* **Extracted text**
I've been exploring Wynwood, Miami's newest art district, lately. It's east of I-95, two miles NW of downtown. Yesterday Francesca and I enjoyed this weekend's Wynwood Art Fair.
It is different from the rest. You become a part of the art.
One artist offered us gum, took back the wrappers, and began using them to weave a purse. She then suggested we spit out our chewed Chiclets so we could add them to the art work growing on the roaring highway's fence behind her. We did.
Multi-talented Ruben Millares let us paint on giant lotus petals and Sleeper had us jumping over his colorful speed bumps. And speaking of sleepers, visual artist Edward Rossell de Jongh is painting 1044 faces of sleeping people. The talented young man took our pictures and said we will be include in his eventual compilation. As we opened our eyes another artist came along.
Crusty WIlliam Keddel asked us to donate our eyes to the needy, now. "Consider three. You two can do with one. Give the gift of sight!", said the eye-patched jokester. We declined.
We did have a great time and the show continues today (Sunday) until 6 pm. Friends With You will put on a colorful parade at 2:30. Bring your camera but unlike me, make sure your battery is charged.
This extremely creative event runs along NW 6 Avenue, from 29 Street south. Admission is $10 and all proceeds go to the Lotus House, a center for abused women.

Saturday, October 22, 2011


The performing arts and Mary Luft are almost synonymous in South Florida. That's why she's receiving the Lifetime Achievement Award tonight at the Miami Beach Arts Trust Gala.
As founder and executive director of Tigertail Productions (named after her former street in Coconut Grove) she has brought innovative art to us since 1979.
Tigertail began its 32d season earlier this month with a magical party at Wynwood Walls. "Walls" is a Tony Goldman creation, an outdoor art museum featuring some of the world's most outstanding street art). It is located next to Joey's Restaurant, between NW 25th and 26th street on NW 2d Avenue. Go if you haven't already.
Being outside, it's open most of the time.
The party, like most of Mary's productions, was wonderfully eclectic. While young women challenged us with a spoken word performance, New York's Pat Oleszko gave tours of her giant, headless, naked woman.
Don't ask what
we had to zip open to peer inside.
Pat was hard to miss. She was the only the one wearing 39 inflatable breasts. As musicians started to play, a lady wearing a plastic fish net sashayed by. All this while surrounded by day-glo,
eye-popping graffiti.
Obviously, Tigertail's 32d season is off to a good start. Last Monday they premiered their latest poetry publication at Books and Books. Two weeks from now they will present, "The Cabinet of Dr. Strange", a free performance during Miami Beach's Sleepless Night.
You can learn more about Tigertail and their upcoming events by going to their website,

Sunday, October 16, 2011


Yesterday there were "occupy" protests all over the planet. We joined the thousand people who had gathered in downtown Miami's Bayfront Park. People held signs and chanted things like, "We're the 99%!" Francesca and I wore fish masks to keep from losing each other in the crowd.

* **Material**

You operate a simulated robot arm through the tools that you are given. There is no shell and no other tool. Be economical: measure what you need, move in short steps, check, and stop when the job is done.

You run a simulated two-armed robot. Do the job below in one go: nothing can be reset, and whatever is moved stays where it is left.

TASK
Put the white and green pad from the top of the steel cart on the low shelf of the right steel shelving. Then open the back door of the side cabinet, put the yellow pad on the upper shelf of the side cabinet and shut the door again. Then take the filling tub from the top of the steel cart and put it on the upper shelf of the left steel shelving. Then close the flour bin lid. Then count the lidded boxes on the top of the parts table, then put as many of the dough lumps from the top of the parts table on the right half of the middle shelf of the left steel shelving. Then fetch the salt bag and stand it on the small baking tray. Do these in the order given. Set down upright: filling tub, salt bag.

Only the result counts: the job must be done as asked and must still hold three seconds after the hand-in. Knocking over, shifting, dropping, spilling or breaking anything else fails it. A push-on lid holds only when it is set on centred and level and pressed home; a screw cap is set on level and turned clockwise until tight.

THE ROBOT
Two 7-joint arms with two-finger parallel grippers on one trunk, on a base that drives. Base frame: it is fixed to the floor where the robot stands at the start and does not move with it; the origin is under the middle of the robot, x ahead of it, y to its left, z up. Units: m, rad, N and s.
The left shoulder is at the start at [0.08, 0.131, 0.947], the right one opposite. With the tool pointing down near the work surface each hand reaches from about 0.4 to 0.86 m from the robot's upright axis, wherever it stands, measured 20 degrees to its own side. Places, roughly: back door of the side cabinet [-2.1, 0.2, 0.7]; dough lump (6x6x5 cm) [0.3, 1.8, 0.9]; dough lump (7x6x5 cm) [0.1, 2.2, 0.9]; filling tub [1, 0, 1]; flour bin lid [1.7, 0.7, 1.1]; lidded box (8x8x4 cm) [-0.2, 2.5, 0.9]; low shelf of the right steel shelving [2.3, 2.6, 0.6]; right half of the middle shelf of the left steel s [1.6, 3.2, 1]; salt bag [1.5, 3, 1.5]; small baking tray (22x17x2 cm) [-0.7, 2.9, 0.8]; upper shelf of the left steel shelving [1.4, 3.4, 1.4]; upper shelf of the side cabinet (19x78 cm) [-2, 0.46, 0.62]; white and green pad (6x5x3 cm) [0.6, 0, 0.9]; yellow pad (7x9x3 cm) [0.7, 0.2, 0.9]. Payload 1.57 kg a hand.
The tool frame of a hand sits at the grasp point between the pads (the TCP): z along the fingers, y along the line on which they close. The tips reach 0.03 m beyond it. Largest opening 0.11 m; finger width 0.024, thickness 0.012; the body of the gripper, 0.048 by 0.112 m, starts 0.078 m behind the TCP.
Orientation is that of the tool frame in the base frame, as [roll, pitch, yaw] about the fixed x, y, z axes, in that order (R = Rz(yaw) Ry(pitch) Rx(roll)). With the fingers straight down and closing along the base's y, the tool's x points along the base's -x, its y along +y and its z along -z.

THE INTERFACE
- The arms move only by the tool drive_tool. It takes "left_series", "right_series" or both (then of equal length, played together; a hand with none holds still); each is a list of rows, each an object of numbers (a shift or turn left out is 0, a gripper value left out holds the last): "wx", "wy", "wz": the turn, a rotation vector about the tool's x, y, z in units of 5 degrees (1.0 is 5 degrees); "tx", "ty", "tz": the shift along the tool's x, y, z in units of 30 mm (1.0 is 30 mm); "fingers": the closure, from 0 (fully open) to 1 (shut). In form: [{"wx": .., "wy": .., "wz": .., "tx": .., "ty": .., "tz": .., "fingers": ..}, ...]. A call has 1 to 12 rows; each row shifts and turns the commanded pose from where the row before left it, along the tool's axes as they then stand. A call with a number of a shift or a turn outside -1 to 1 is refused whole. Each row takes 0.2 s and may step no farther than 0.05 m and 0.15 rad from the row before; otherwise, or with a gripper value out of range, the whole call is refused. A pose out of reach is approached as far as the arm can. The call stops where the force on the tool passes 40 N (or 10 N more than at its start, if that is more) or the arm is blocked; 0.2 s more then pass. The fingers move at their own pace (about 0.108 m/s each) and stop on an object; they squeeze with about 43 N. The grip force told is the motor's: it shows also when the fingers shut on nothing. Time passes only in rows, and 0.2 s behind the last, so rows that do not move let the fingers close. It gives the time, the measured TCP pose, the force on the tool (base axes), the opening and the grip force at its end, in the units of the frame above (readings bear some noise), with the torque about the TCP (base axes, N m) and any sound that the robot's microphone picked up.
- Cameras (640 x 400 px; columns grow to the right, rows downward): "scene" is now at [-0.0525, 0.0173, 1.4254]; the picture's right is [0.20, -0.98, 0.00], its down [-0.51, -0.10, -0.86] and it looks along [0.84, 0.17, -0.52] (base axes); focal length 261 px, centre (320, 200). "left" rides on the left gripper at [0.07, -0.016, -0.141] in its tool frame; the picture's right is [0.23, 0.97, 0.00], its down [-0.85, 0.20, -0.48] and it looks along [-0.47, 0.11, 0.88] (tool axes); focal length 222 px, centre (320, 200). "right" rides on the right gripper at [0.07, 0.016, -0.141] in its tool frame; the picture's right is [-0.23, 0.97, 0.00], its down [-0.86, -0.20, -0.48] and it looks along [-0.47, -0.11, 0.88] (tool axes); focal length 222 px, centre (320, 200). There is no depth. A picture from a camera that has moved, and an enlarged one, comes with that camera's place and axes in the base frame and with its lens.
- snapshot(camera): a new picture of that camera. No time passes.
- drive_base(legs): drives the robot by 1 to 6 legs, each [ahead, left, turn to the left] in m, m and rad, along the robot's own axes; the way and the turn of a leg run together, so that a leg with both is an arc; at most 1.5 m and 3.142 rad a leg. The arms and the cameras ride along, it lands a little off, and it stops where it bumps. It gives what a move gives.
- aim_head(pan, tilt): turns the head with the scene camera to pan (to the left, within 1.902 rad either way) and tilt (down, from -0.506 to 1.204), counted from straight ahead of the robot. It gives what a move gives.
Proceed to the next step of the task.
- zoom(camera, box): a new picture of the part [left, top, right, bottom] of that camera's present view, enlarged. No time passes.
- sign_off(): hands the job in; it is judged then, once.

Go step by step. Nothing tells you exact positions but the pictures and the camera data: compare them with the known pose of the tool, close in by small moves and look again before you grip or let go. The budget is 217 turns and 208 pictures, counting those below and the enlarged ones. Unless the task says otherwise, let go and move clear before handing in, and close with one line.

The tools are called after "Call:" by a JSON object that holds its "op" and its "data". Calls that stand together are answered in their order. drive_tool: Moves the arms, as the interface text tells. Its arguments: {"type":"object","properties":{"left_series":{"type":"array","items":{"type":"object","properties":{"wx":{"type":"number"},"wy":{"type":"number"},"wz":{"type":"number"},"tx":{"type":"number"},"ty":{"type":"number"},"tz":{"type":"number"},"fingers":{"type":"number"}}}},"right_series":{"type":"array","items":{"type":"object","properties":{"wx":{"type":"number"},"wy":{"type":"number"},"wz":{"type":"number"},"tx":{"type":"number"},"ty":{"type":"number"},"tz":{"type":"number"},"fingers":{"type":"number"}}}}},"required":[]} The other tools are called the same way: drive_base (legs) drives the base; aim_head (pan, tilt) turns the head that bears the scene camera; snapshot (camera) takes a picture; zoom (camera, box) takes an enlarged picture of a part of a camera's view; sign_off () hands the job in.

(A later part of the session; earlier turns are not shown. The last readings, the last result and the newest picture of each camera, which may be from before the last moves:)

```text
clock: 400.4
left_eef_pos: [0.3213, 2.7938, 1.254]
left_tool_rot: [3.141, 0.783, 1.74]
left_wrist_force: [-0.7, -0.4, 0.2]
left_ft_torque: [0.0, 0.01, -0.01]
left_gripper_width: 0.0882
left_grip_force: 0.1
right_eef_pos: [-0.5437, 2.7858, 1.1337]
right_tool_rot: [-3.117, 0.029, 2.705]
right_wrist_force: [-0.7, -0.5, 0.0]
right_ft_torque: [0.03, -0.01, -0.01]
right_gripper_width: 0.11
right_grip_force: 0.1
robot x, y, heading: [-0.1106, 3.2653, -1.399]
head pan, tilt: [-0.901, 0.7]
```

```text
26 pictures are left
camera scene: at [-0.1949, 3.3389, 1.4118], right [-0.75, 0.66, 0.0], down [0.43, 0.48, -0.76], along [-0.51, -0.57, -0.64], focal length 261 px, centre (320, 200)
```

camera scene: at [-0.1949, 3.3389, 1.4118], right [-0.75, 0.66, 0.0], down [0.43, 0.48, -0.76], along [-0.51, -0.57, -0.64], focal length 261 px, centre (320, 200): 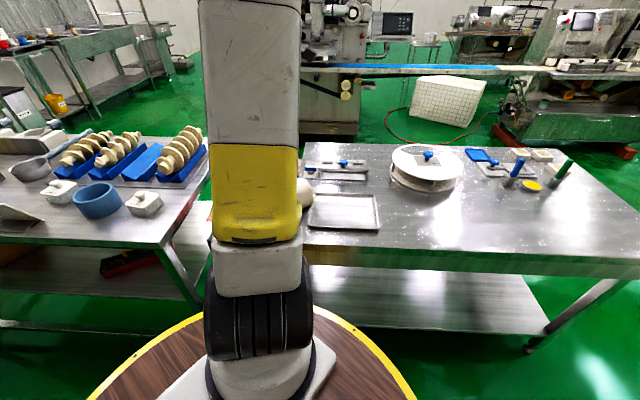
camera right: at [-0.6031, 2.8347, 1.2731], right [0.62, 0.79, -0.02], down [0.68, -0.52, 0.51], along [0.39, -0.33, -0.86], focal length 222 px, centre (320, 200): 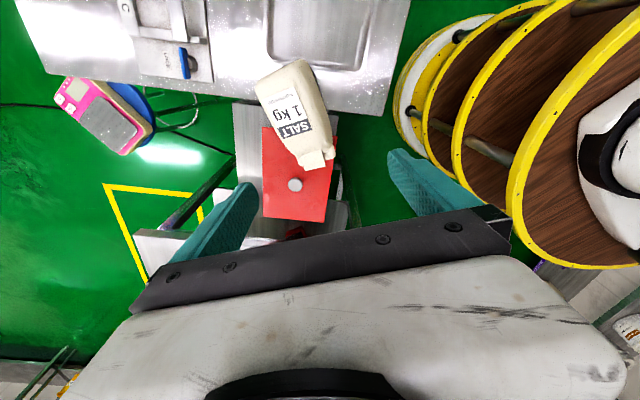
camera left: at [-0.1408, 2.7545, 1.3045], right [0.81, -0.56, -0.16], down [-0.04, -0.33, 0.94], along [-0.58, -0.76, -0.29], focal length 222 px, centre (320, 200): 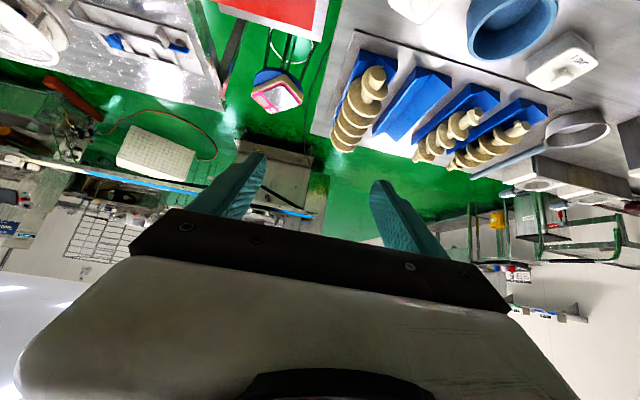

* **Task**
Cite the extracted text exactly. Begin with "Obviously, Tigertail's 32d" and finish with "in the crowd.".

* **Output of the exercise**
Obviously, Tigertail's 32d season is off to a good start. Last Monday they premiered their latest poetry publication at Books and Books. Two weeks from now they will present, "The Cabinet of Dr. Strange", a free performance during Miami Beach's Sleepless Night.
You can learn more about Tigertail and their upcoming events by going to their website,

Sunday, October 16, 2011


Yesterday there were "occupy" protests all over the planet. We joined the thousand people who had gathered in downtown Miami's Bayfront Park. People held signs and chanted things like, "We're the 99%!" Francesca and I wore fish masks to keep from losing each other in the crowd.